> **AIM OF THE EXERCISE**
A faithful transcription of all the data is required.

☆ ☆ ☆ ☆ ☆ ☆ ☆

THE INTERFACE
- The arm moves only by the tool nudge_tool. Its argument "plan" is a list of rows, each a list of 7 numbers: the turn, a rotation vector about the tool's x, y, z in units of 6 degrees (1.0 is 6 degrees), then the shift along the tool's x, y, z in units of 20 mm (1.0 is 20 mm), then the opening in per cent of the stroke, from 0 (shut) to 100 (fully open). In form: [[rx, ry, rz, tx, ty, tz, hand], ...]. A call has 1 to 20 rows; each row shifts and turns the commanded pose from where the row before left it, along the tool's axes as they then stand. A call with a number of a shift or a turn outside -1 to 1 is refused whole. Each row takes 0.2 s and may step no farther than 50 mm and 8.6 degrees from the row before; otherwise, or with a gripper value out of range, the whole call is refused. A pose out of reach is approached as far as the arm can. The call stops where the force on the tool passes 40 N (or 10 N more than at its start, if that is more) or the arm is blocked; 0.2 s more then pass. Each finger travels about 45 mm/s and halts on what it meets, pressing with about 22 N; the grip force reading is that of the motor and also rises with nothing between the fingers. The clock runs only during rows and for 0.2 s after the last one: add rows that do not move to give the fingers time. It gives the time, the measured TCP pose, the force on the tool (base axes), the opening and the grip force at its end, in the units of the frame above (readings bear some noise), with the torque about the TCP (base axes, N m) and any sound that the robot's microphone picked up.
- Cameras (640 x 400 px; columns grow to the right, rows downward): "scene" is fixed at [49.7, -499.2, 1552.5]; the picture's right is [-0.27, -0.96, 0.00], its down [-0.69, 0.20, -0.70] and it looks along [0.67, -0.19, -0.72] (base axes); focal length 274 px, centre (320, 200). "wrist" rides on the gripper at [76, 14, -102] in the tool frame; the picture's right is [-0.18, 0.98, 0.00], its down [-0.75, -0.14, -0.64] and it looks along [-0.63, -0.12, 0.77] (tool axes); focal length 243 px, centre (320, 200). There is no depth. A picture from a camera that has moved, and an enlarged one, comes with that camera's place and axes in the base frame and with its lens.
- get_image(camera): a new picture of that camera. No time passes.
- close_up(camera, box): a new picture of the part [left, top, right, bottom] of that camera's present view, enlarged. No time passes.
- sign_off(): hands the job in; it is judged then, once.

☆ ☆ ☆ ☆ ☆ ☆ ☆

> **FULL RESPONSE**
THE INTERFACE
- The arm moves only by the tool nudge_tool. Its argument "plan" is a list of rows, each a list of 7 numbers: the turn, a rotation vector about the tool's x, y, z in units of 6 degrees (1.0 is 6 degrees), then the shift along the tool's x, y, z in units of 20 mm (1.0 is 20 mm), then the opening in per cent of the stroke, from 0 (shut) to 100 (fully open). In form: [[rx, ry, rz, tx, ty, tz, hand], ...]. A call has 1 to 20 rows; each row shifts and turns the commanded pose from where the row before left it, along the tool's axes as they then stand. A call with a number of a shift or a turn outside -1 to 1 is refused whole. Each row takes 0.2 s and may step no farther than 50 mm and 8.6 degrees from the row before; otherwise, or with a gripper value out of range, the whole call is refused. A pose out of reach is approached as far as the arm can. The call stops where the force on the tool passes 40 N (or 10 N more than at its start, if that is more) or the arm is blocked; 0.2 s more then pass. Each finger travels about 45 mm/s and halts on what it meets, pressing with about 22 N; the grip force reading is that of the motor and also rises with nothing between the fingers. The clock runs only during rows and for 0.2 s after the last one: add rows that do not move to give the fingers time. It gives the time, the measured TCP pose, the force on the tool (base axes), the opening and the grip force at its end, in the units of the frame above (readings bear some noise), with the torque about the TCP (base axes, N m) and any sound that the robot's microphone picked up.
- Cameras (640 x 400 px; columns grow to the right, rows downward): "scene" is fixed at [49.7, -499.2, 1552.5]; the picture's right is [-0.27, -0.96, 0.00], its down [-0.69, 0.20, -0.70] and it looks along [0.67, -0.19, -0.72] (base axes); focal length 274 px, centre (320, 200). "wrist" rides on the gripper at [76, 14, -102] in the tool frame; the picture's right is [-0.18, 0.98, 0.00], its down [-0.75, -0.14, -0.64] and it looks along [-0.63, -0.12, 0.77] (tool axes); focal length 243 px, centre (320, 200). There is no depth. A picture from a camera that has moved, and an enlarged one, comes with that camera's place and axes in the base frame and with its lens.
- get_image(camera): a new picture of that camera. No time passes.
- close_up(camera, box): a new picture of the part [left, top, right, bottom] of that camera's present view, enlarged. No time passes.
- sign_off(): hands the job in; it is judged then, once.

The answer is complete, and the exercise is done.